Nossa casa era pequena, mas
suficiente. Antes de se chegar à calçada do passeio público, havia um pequeno jardim,
atravessado por um passadiço que dava acesso à rua de nome de Santa. Naquela
manhã meu pai trouxe uma caixa enorme que despertava minha curiosidade. O clima
já era de Natal!
Não tenho palavras para descrever a
surpresa e a alegria que tive ao constatar que eu havia ganho de presente, um
velocípede vermelho. Um modelo diferente do tradicional. Na parte de trás tinha
uma pequena plataforma que simulava um bagageiro, quase no nível das rodas traseiras,
mas era apenas enfeite. Mal cabia um tijolo comum. Parecia ser maior do que
realmente era. Os pedais tracionadores eram integrados à roda dianteira. Eu fiquei
maravilhado pelo presente e imensamente feliz.

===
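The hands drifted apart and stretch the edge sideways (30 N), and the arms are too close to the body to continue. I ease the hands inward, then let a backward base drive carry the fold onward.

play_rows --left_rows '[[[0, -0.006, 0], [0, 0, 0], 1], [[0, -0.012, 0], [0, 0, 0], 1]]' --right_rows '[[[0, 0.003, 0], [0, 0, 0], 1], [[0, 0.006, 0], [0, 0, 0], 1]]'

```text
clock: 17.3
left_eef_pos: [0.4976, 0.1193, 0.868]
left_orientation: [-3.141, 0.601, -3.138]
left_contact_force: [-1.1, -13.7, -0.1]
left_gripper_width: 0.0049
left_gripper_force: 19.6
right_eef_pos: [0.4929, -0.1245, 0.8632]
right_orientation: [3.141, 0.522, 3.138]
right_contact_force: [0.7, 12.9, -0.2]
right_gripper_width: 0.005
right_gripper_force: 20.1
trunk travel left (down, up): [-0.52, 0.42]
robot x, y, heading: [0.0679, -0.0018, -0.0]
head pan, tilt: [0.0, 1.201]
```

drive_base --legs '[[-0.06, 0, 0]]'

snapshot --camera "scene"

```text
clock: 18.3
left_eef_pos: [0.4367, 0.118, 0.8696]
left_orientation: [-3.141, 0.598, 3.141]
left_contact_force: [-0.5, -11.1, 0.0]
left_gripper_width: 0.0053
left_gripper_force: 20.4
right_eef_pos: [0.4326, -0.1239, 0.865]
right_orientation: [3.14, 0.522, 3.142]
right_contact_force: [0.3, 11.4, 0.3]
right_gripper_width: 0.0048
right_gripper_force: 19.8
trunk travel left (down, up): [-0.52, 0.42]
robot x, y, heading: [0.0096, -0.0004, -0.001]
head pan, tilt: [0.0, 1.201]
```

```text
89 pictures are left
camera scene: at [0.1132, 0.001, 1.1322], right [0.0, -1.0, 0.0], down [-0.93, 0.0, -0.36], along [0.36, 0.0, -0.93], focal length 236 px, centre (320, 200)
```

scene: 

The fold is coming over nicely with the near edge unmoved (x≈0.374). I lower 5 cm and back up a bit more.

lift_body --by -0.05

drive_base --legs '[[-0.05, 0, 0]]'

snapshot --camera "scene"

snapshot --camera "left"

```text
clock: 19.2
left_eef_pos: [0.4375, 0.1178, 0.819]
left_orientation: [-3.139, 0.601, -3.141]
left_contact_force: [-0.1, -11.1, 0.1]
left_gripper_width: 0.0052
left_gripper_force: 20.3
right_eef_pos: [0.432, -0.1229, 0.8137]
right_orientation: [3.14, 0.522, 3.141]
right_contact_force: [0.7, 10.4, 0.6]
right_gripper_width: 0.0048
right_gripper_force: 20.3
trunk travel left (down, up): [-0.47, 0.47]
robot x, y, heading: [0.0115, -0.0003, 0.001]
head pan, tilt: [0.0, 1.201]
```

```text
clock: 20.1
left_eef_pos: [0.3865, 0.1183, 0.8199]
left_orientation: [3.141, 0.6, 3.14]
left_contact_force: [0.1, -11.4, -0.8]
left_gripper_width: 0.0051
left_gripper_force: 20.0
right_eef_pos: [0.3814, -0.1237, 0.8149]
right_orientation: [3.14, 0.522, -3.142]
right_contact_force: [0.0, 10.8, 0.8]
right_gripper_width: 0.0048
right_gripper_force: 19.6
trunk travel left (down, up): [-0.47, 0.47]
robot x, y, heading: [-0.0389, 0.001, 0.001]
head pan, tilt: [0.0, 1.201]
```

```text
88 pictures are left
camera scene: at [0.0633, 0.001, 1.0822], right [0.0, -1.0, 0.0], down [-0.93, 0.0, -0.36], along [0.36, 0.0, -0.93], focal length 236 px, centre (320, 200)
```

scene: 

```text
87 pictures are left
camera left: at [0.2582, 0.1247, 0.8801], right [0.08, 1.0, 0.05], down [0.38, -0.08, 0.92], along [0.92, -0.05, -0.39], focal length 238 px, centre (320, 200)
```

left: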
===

Foram dias em êxtase! Eu dormia e
acordava com o brinquedo ao lado. Porém, o ser humano é volúvel e eu queria ultrapassar
as fronteiras do portão da minha casa. Eu queria guiar, pedalar em todo o
passeio da calçada. Aquele trecho da rua era uma grande ladeira. A descida seria
muito boa, mas a subida seria um sufoco que tirava a graça do brinquedo. Enfim,
nem tudo são flores. A solução seria buscar alternativas e andar nas ruas
laterais e planas.
Eu começava a olhar e a fazer
descobertas do mundo do meu jeito particular, observando tudo ao redor. Agora seria necessário extrapolar os limites das calçadas. As imediações das ruas ainda pareciam um
sítio, visto que a avenida Martins Vieira, que cruzava nossa rua, estava inacabada e dali em diante não havia calçamento somente chão de piçarra vermelha esburacado pela força
das enxurradas de verão. Na rua que se formava não havia sequência contígua de casas.
Ainda eram evidentes resquícios de capoeira, mato rasteiro, ervas e arbustos.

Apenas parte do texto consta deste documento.